Soyons clairs, des fois que vous ne seriez jamais venu ici. Je ne m’appelle pas Leto en référence à la mère d’Apollon et Artémis. Je m’apelle Leto en référence à Dune. Alors certes, pas le père de Paul, mais son fils, mais vous vous doutez tout de suite, si vous n’êtes jamais passé par ici avant, que je suis « UN PEU » fan de Dune. Si vous êtes un habitué des lieux, vous savez. Vous savez, que je ronge mon frein depuis des années, dans l’attente d’une adaptation de Dune valable, la meilleure jusqu’ici étant, de loin, et malgré ses défauts hurlants, la mini série de Sy-Fy (à l’époque Sci-Fi Channel) entre 2000 et 2003, et que je n’en peux plus d’abhorrer la version Lynch/De Laurentiis. Du coup, que vous soyez un habitué des lieux, ou pas, vous vous doutez bien que le Villeneuve, ça fait plus de 2 ans maintenant que je l’attends en trépignant. J’en suis sorti il y a une heure, au moment où j’entame ce billet. (Edité le 17/09 après deuxième séance.)
L’avant-propos:
Je ne vais pas vous faire des caisses sur Villeneuve, sa filmo parle pour lui : son film le moins bon sur Rotten Tomatoes et Metacritic, score à 71% d’approbation et 61/100 respectivement sur ces sites, et ce sont loin d’êtres des scores honteux ! Je n’ai pas vu Sicario, dont j’ai pourtant lu beaucoup de bien quand il est sorti, d_u coup comme référence quand j’ai appris qu’il bossait sur Dune, je lui connaissais donc deux films : Arrival, d’une part, bluffant visuellement, narrativement et dans sa façon de repousser l’hypothèse Sapir-Whorf (Le langage conditionne notre façon de percevoir, concevoir et d’interagir dans le monde) jusqu’aux limites du possible, et Blade Runner 2049, à l’esthétique dingue, prolongation sublime de l’opus de Ridley Scott et à peine moins ésotérique, et je ne parle pas au sens mystique du terme, mais bien au sens de l’accessibilité. Autant vous dire que j’étais excité comme un vers des sables qui entend un marteleur l’appeler à travers le désert.

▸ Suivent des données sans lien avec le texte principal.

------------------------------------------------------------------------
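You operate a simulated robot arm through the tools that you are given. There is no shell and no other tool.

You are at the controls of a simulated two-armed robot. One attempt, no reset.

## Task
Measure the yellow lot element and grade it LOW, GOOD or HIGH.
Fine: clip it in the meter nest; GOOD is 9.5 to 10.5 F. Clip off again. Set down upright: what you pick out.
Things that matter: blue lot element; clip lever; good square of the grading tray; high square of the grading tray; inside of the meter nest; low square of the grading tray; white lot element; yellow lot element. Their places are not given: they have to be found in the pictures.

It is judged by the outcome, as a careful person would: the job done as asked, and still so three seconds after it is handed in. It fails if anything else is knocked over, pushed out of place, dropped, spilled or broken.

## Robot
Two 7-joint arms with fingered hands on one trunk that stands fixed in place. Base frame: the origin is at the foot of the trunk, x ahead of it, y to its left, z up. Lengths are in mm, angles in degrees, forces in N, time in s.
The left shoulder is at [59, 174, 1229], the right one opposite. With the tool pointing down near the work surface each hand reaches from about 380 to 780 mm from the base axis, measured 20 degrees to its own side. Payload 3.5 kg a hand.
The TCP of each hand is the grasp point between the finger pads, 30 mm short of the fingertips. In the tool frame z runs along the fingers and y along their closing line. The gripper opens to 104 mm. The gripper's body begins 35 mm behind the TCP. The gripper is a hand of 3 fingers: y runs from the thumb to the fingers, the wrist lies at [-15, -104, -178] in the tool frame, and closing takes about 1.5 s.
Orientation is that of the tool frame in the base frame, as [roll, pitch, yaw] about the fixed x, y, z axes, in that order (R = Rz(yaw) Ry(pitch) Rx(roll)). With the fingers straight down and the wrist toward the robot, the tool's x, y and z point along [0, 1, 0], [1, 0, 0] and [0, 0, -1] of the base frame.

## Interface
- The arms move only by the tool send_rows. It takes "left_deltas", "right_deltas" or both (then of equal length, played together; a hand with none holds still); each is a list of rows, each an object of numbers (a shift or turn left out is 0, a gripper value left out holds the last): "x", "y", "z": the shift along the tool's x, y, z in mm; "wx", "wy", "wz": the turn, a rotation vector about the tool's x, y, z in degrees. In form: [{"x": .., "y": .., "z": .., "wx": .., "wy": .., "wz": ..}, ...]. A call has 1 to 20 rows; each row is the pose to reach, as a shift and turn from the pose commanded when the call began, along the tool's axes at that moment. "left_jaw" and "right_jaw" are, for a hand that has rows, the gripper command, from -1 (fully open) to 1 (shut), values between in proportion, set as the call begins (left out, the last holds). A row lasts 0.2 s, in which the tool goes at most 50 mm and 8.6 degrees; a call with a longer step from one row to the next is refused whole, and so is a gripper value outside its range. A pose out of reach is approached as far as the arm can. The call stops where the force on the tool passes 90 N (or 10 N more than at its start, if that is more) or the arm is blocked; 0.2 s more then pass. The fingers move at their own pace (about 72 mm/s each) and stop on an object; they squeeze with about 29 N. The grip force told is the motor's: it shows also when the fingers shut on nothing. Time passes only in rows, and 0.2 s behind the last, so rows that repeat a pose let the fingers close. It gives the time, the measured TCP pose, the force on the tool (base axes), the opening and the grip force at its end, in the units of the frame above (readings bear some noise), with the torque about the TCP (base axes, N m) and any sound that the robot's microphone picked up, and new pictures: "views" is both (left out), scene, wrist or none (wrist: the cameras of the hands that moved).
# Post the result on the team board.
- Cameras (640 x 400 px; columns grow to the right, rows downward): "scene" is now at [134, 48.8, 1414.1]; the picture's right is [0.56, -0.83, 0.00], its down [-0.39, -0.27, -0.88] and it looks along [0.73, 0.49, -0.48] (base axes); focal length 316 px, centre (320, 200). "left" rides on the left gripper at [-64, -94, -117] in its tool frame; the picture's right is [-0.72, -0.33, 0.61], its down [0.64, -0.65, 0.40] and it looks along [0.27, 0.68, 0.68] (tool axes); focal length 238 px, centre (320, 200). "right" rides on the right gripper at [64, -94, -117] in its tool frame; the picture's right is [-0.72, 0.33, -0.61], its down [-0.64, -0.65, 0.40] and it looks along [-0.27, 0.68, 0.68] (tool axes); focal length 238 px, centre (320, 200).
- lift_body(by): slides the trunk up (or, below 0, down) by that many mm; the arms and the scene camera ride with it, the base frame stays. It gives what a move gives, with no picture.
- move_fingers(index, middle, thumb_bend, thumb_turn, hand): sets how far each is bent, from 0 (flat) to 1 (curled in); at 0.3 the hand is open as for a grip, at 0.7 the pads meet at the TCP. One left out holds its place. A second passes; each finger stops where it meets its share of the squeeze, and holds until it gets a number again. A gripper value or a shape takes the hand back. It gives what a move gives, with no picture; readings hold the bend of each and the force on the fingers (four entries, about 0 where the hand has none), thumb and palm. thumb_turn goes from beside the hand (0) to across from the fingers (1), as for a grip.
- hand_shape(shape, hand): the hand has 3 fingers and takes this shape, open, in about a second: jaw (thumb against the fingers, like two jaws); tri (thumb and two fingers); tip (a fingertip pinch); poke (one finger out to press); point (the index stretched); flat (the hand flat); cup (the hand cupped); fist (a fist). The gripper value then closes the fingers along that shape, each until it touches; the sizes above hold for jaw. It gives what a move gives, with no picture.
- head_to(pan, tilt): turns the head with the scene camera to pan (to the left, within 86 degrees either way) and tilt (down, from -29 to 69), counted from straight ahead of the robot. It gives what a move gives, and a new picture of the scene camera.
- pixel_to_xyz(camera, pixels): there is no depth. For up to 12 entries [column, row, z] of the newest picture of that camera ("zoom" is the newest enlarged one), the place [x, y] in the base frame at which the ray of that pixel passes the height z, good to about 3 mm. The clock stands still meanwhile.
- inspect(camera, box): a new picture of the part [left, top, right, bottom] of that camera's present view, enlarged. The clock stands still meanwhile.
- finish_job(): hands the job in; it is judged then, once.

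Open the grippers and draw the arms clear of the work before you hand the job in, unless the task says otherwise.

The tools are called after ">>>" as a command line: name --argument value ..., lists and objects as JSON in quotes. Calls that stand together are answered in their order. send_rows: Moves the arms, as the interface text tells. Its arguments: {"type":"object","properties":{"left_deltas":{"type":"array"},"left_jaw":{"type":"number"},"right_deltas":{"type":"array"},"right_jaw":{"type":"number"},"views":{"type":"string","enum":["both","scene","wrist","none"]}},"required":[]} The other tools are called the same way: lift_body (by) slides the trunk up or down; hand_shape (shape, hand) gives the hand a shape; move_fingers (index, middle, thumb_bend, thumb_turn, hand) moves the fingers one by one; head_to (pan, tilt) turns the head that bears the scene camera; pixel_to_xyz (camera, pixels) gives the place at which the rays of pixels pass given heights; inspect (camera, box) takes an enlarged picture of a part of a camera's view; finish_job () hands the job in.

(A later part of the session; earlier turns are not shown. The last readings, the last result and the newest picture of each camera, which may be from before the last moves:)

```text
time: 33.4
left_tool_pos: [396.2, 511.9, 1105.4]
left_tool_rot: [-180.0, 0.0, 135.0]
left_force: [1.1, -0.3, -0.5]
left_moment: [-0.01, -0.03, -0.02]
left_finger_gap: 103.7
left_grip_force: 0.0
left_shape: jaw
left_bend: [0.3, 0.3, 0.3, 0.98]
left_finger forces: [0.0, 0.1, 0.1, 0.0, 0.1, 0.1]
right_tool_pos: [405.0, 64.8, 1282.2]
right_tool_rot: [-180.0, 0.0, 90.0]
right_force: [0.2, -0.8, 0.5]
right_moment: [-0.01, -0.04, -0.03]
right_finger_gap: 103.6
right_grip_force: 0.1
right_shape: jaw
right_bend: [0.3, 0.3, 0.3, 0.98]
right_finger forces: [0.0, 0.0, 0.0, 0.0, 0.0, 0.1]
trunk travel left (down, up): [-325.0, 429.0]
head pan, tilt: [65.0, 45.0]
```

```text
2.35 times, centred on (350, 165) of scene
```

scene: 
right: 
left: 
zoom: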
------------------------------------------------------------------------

Et puis, le casting a commencé à tomber : Chalamet, Brolin, Isaac, Fergusson, Skasgård, Zendaya, Bardem, Rampling, Momoa, Bautista… Alors oui, j’ai eu des doutes. Momoa, par exemple, était loin de ma représentation de Idaho, Bardem de ma représentation de Stilgar. Et puis les premières images ont filtré vers la presse. Et là c’est devenu excitant parce que tout le monde finissait par prendre la gueule de l’emploi. Et puis ces images donnaient un mince aperçu de la vision de Villeneuve. Et on était, visuellement, à mille lieues de la version de Lynch, et dans ce que la mini série aurait pu donner avec un budget plus conséquent et une direction artistique un peu moins attachée à la SF kitsch. Et puis les premiers teaser sont apparus, et on a eu une première impression audiovisuelle d’ensemble. Et j’ai cru que j’allais mourir d’excitation. D’autant plus quand j’ai appris que Hans Zimmer avait plaqué Nolan et Tenet, un de ses réalisateurs fétiche, pour aller faire la bande originale de Dune, parce que bordel, c’est Dune, quoi.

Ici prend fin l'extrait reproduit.